A new programme by Godrej Culture Lab aims to give students a chance to explore a career in culture
During the internship, the participants will be interacting with collaborators and heads of cultural institutions across the city. Pics/Sneha Kharabe
It was sometime last year that Rohini Kottu, a student of Sion's SIES College of Arts, Science and Commerce, first heard of the Godrej India Culture Lab, an experimental ideas space in Vikhroli. At the time, the lab founder, Parmesh Shahani, and his team were at the college to talk about their new leadership programme, where students from various backgrounds would get a month-long internship at the centre. "When I found out about the contemporary issues and social causes that they were working on, I was hooked," says the 18-year-old, who plans to major in psychology.
Honing culture bugs
Today, Kottu and six other students have been selected from a pool of 100 applicants for the lab's new initiative that aims to familiarise students with the cultural scene and enable them to explore a career as curators and producers of culture. "Each year we try to come up with a new project on how we can serve the city better. We keep getting requests from students who want to intern with us, but we thought of making this more systematic and attracting people who are interested in humanities," says Parmesh Shahani, a TED Senior Fellow, who founded the lab seven years ago. "The idea was also to cross-pollinate by bringing together vastly contrasting people from different fields," he adds. Therefore, there are students from architecture, technology, design and so on.
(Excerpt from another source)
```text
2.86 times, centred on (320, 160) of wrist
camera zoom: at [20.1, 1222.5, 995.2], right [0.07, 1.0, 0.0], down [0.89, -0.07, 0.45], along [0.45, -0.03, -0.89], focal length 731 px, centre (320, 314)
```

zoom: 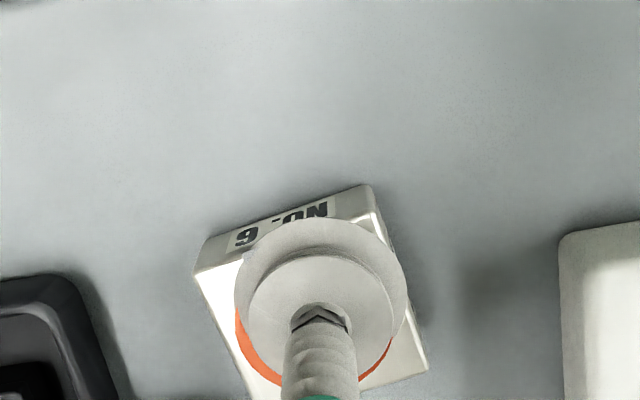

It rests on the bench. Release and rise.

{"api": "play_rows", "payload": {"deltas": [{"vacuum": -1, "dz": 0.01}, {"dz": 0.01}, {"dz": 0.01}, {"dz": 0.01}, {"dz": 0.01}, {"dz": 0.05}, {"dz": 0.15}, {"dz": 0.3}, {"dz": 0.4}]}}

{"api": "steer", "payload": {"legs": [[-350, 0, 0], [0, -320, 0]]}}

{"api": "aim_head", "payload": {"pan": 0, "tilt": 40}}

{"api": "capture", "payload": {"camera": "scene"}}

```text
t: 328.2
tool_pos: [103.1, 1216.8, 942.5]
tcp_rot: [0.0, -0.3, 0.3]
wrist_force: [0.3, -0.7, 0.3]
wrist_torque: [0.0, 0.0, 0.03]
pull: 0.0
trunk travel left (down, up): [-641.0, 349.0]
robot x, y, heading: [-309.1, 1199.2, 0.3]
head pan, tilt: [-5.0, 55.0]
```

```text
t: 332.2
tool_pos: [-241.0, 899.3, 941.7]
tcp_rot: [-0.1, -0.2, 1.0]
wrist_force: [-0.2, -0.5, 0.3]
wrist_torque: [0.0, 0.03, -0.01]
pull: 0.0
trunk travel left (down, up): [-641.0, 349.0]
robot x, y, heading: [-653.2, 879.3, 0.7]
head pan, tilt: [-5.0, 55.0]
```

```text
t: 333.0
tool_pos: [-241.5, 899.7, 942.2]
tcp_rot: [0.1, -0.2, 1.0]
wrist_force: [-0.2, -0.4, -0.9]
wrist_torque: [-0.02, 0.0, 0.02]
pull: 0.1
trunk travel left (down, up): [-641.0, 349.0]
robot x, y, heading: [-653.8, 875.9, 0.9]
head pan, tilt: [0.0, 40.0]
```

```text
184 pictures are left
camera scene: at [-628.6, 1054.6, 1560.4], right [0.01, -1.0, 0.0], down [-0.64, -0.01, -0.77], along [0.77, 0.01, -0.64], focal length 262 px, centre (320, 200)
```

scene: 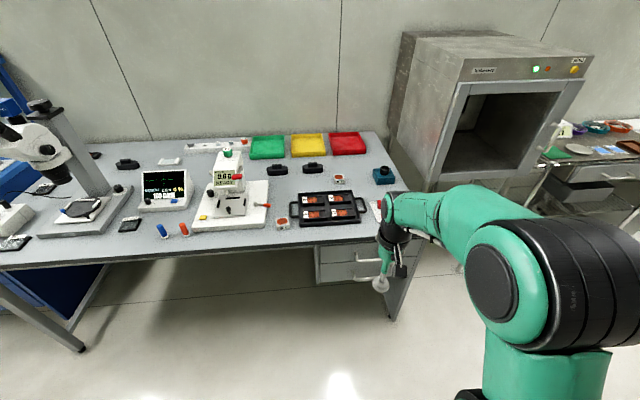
Godrej Culture Lab founder Parmesh Shahani's with the students
Pallavi Khare, a student of Tata Institute of Social Sciences, Chembur, says what drew her to apply for the internship was the lack of opportunities in the culture space. "The issues that the lab has been engaging in, such as caste, politics and gender are subjects that I have always been interested in," says Khare, who has also studied journalism at Kamala Nehru College, Delhi.
The process for the internship began over a year ago when students were asked to submit an application stating the changes they would like to see in the city and how they planned to go about it. This was followed by personal interviews. Harsh Vohra from School of Environment and Architecture, Borivli, one of the selected students, said in his application he talked about how the city could do with more sensitivity and inclusion. "I had earlier volunteered with the Sassoon Dock Art Project and Remembering Partition: Museum of Memories, which is when I started feeling strongly about social and cultural issues," he says.
The seven students were picked from 100 applicants.
During the internship, the participants will be interacting with collaborators and heads of cultural institutions across the city. Recently, they met Mortimer Chatterjee, director of Chatterjee & Lal, a gallery for contemporary and historical material, who spent two hours with them. "The cultural scene in Mumbai is quite inward looking and it can be hard for young people to feel they are a part of it. Through such an initiative, they are being introduced to us and vice versa and by this osmosis they become part of this bigger cultural community of the city," he says.
The course will culminate in a gala event put together by students titled Urdu Culture Now on June 8. "We came up with this after a lot of brainstorming. An event on reviving Urdu culture in the city got the thumbs up," says Ansh Shah, a student of Industrial Design Centre (IDC) at IIT Bombay.